** START **

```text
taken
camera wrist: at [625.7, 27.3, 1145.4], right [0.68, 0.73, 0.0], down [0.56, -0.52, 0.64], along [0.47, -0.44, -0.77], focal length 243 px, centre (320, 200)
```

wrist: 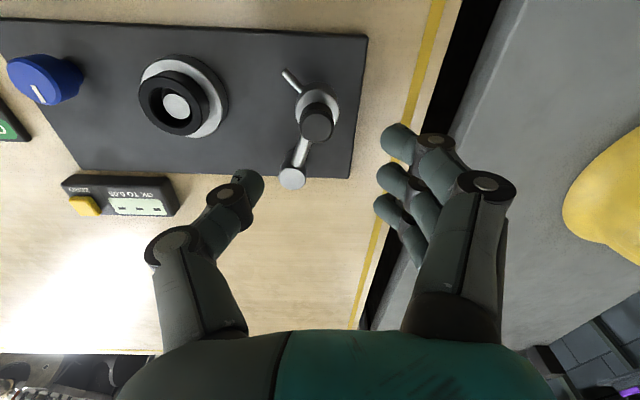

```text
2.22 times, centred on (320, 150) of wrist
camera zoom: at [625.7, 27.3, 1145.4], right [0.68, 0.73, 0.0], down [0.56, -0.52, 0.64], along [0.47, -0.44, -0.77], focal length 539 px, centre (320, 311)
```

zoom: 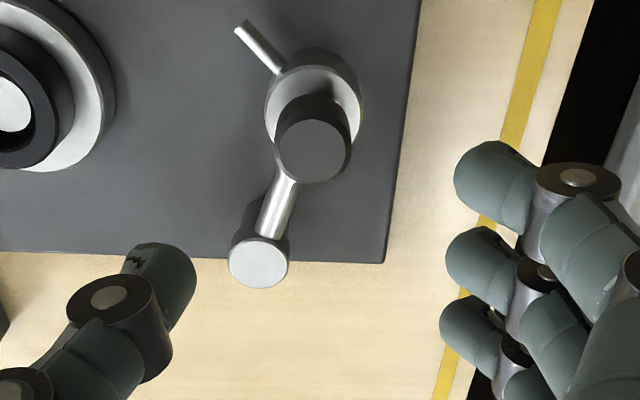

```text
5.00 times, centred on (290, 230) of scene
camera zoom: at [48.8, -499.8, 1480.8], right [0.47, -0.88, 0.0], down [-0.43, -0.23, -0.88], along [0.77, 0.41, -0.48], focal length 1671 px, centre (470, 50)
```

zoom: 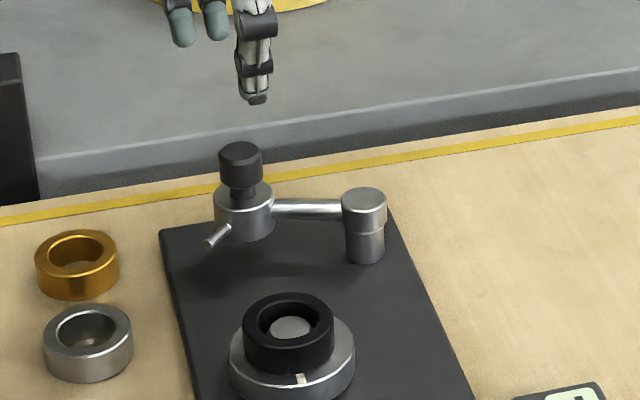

** END **

> Task statement
Search the data for the string "times". List each line that has it.

> Worked solution
2.22 times, centred on (320, 150) of wrist
5.00 times, centred on (290, 230) of scene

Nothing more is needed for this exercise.